--- start PROVIDED MATERIAL ---
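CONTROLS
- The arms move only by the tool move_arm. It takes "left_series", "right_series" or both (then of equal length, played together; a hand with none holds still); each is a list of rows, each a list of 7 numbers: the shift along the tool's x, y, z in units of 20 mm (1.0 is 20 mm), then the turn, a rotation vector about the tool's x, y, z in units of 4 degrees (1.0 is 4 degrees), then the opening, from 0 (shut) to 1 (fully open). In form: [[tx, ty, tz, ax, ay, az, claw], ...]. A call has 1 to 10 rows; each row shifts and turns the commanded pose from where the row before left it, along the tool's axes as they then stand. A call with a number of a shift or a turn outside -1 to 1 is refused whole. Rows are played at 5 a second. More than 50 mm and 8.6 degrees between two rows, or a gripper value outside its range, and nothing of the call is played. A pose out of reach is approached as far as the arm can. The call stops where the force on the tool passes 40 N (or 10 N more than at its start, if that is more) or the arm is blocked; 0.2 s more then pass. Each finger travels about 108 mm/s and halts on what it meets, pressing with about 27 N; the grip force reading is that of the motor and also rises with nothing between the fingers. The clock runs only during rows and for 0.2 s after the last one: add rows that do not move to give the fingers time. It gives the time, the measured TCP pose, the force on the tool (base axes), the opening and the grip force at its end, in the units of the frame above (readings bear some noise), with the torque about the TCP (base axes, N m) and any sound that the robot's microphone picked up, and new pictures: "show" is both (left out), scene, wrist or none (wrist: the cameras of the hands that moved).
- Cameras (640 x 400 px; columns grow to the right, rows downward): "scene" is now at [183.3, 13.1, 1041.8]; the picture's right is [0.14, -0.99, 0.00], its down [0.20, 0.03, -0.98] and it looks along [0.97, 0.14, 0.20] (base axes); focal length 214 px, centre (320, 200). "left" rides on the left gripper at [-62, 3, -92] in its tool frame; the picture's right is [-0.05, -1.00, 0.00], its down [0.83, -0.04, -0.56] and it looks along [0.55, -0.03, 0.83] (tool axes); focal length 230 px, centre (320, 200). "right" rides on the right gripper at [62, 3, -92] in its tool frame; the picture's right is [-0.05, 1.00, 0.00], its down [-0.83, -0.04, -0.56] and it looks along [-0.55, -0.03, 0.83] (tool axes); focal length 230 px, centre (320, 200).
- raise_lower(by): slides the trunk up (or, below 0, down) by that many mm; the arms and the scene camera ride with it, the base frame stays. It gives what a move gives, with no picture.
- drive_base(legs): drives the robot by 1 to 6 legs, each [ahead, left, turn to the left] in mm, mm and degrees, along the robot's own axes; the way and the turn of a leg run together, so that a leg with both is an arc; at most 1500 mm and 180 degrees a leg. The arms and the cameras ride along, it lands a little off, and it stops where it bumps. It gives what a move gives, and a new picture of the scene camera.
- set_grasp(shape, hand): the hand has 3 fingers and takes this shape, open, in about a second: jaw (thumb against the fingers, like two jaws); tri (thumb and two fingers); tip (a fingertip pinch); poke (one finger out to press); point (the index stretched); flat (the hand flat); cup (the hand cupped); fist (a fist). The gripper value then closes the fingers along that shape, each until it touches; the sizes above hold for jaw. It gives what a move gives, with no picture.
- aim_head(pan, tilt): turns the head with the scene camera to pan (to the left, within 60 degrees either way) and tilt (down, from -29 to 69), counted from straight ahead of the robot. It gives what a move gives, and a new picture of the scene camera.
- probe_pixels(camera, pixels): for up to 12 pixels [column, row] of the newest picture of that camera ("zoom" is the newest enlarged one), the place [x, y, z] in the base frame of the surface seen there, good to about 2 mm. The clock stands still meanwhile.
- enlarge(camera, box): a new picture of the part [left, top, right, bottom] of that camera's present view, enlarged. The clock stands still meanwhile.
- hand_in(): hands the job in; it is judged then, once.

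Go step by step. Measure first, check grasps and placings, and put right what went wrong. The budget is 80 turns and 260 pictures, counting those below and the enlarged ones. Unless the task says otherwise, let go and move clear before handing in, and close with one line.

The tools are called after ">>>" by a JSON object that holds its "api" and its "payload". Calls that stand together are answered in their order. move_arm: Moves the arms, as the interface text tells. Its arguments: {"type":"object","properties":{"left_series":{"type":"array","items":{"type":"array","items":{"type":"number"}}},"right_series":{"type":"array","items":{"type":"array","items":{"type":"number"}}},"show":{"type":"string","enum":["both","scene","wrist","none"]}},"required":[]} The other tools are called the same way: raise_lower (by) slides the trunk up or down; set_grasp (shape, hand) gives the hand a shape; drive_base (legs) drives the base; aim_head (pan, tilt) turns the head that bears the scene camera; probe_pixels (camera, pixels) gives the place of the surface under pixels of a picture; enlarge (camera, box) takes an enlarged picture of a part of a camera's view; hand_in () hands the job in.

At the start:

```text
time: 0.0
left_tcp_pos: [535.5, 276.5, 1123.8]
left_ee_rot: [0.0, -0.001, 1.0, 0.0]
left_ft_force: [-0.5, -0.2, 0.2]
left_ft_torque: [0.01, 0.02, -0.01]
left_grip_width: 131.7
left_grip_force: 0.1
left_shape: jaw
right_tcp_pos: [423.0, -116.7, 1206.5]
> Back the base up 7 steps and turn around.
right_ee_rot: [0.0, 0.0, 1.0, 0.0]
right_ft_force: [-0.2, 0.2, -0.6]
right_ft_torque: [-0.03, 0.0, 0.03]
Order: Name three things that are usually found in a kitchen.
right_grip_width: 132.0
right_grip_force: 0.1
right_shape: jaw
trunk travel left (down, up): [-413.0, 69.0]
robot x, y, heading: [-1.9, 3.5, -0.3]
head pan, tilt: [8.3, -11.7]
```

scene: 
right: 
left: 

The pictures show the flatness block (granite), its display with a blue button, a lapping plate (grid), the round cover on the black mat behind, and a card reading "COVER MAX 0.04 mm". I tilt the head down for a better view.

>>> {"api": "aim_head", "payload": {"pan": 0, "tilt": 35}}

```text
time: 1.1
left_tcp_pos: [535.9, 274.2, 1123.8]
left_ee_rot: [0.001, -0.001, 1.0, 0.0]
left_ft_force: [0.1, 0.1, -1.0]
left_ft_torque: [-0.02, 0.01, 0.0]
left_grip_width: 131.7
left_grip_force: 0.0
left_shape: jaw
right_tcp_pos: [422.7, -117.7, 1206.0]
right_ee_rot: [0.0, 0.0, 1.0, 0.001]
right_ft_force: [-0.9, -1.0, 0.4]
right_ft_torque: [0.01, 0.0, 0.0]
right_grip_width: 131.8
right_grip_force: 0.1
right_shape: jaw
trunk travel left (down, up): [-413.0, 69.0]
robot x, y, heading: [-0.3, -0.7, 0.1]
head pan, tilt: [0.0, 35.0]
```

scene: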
--- end PROVIDED MATERIAL ---
Retype all of the material above with every character intact. Give them as a JSON list of strings, one for each line, with blank lines left out.

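[
  "CONTROLS",
  "- The arms move only by the tool move_arm. It takes \"left_series\", \"right_series\" or both (then of equal length, played together; a hand with none holds still); each is a list of rows, each a list of 7 numbers: the shift along the tool's x, y, z in units of 20 mm (1.0 is 20 mm), then the turn, a rotation vector about the tool's x, y, z in units of 4 degrees (1.0 is 4 degrees), then the opening, from 0 (shut) to 1 (fully open). In form: [[tx, ty, tz, ax, ay, az, claw], ...]. A call has 1 to 10 rows; each row shifts and turns the commanded pose from where the row before left it, along the tool's axes as they then stand. A call with a number of a shift or a turn outside -1 to 1 is refused whole. Rows are played at 5 a second. More than 50 mm and 8.6 degrees between two rows, or a gripper value outside its range, and nothing of the call is played. A pose out of reach is approached as far as the arm can. The call stops where the force on the tool passes 40 N (or 10 N more than at its start, if that is more) or the arm is blocked; 0.2 s more then pass. Each finger travels about 108 mm/s and halts on what it meets, pressing with about 27 N; the grip force reading is that of the motor and also rises with nothing between the fingers. The clock runs only during rows and for 0.2 s after the last one: add rows that do not move to give the fingers time. It gives the time, the measured TCP pose, the force on the tool (base axes), the opening and the grip force at its end, in the units of the frame above (readings bear some noise), with the torque about the TCP (base axes, N m) and any sound that the robot's microphone picked up, and new pictures: \"show\" is both (left out), scene, wrist or none (wrist: the cameras of the hands that moved).",
  "- Cameras (640 x 400 px; columns grow to the right, rows downward): \"scene\" is now at [183.3, 13.1, 1041.8]; the picture's right is [0.14, -0.99, 0.00], its down [0.20, 0.03, -0.98] and it looks along [0.97, 0.14, 0.20] (base axes); focal length 214 px, centre (320, 200). \"left\" rides on the left gripper at [-62, 3, -92] in its tool frame; the picture's right is [-0.05, -1.00, 0.00], its down [0.83, -0.04, -0.56] and it looks along [0.55, -0.03, 0.83] (tool axes); focal length 230 px, centre (320, 200). \"right\" rides on the right gripper at [62, 3, -92] in its tool frame; the picture's right is [-0.05, 1.00, 0.00], its down [-0.83, -0.04, -0.56] and it looks along [-0.55, -0.03, 0.83] (tool axes); focal length 230 px, centre (320, 200).",
  "- raise_lower(by): slides the trunk up (or, below 0, down) by that many mm; the arms and the scene camera ride with it, the base frame stays. It gives what a move gives, with no picture.",
  "- drive_base(legs): drives the robot by 1 to 6 legs, each [ahead, left, turn to the left] in mm, mm and degrees, along the robot's own axes; the way and the turn of a leg run together, so that a leg with both is an arc; at most 1500 mm and 180 degrees a leg. The arms and the cameras ride along, it lands a little off, and it stops where it bumps. It gives what a move gives, and a new picture of the scene camera.",
  "- set_grasp(shape, hand): the hand has 3 fingers and takes this shape, open, in about a second: jaw (thumb against the fingers, like two jaws); tri (thumb and two fingers); tip (a fingertip pinch); poke (one finger out to press); point (the index stretched); flat (the hand flat); cup (the hand cupped); fist (a fist). The gripper value then closes the fingers along that shape, each until it touches; the sizes above hold for jaw. It gives what a move gives, with no picture.",
  "- aim_head(pan, tilt): turns the head with the scene camera to pan (to the left, within 60 degrees either way) and tilt (down, from -29 to 69), counted from straight ahead of the robot. It gives what a move gives, and a new picture of the scene camera.",
  "- probe_pixels(camera, pixels): for up to 12 pixels [column, row] of the newest picture of that camera (\"zoom\" is the newest enlarged one), the place [x, y, z] in the base frame of the surface seen there, good to about 2 mm. The clock stands still meanwhile.",
  "- enlarge(camera, box): a new picture of the part [left, top, right, bottom] of that camera's present view, enlarged. The clock stands still meanwhile.",
  "- hand_in(): hands the job in; it is judged then, once.",
  "Go step by step. Measure first, check grasps and placings, and put right what went wrong. The budget is 80 turns and 260 pictures, counting those below and the enlarged ones. Unless the task says otherwise, let go and move clear before handing in, and close with one line.",
  "The tools are called after \">>>\" by a JSON object that holds its \"api\" and its \"payload\". Calls that stand together are answered in their order. move_arm: Moves the arms, as the interface text tells. Its arguments: {\"type\":\"object\",\"properties\":{\"left_series\":{\"type\":\"array\",\"items\":{\"type\":\"array\",\"items\":{\"type\":\"number\"}}},\"right_series\":{\"type\":\"array\",\"items\":{\"type\":\"array\",\"items\":{\"type\":\"number\"}}},\"show\":{\"type\":\"string\",\"enum\":[\"both\",\"scene\",\"wrist\",\"none\"]}},\"required\":[]} The other tools are called the same way: raise_lower (by) slides the trunk up or down; set_grasp (shape, hand) gives the hand a shape; drive_base (legs) drives the base; aim_head (pan, tilt) turns the head that bears the scene camera; probe_pixels (camera, pixels) gives the place of the surface under pixels of a picture; enlarge (camera, box) takes an enlarged picture of a part of a camera's view; hand_in () hands the job in.",
  "At the start:",
  "```text",
  "time: 0.0",
  "left_tcp_pos: [535.5, 276.5, 1123.8]",
  "left_ee_rot: [0.0, -0.001, 1.0, 0.0]",
  "left_ft_force: [-0.5, -0.2, 0.2]",
  "left_ft_torque: [0.01, 0.02, -0.01]",
  "left_grip_width: 131.7",
  "left_grip_force: 0.1",
  "left_shape: jaw",
  "right_tcp_pos: [423.0, -116.7, 1206.5]",
  "> Back the base up 7 steps and turn around.",
  "right_ee_rot: [0.0, 0.0, 1.0, 0.0]",
  "right_ft_force: [-0.2, 0.2, -0.6]",
  "right_ft_torque: [-0.03, 0.0, 0.03]",
  "Order: Name three things that are usually found in a kitchen.",
  "right_grip_width: 132.0",
  "right_grip_force: 0.1",
  "right_shape: jaw",
  "trunk travel left (down, up): [-413.0, 69.0]",
  "robot x, y, heading: [-1.9, 3.5, -0.3]",
  "head pan, tilt: [8.3, -11.7]",
  "```",
  "scene: ",
  "right: ",
  "left: ",
  "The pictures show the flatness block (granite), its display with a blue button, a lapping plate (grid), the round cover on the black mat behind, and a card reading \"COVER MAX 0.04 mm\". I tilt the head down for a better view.",
  ">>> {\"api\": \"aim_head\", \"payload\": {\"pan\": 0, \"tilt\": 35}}",
  "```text",
  "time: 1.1",
  "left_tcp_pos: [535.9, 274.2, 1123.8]",
  "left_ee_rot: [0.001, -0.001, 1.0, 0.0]",
  "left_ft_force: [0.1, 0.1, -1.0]",
  "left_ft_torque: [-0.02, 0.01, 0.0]",
  "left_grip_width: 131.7",
  "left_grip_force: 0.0",
  "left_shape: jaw",
  "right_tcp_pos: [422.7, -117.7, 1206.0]",
  "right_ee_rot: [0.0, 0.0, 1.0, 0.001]",
  "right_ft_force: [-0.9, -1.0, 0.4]",
  "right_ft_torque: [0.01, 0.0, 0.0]",
  "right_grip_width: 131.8",
  "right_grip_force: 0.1",
  "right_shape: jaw",
  "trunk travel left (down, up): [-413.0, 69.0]",
  "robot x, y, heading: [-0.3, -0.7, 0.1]",
  "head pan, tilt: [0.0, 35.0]",
  "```",
  "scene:"
]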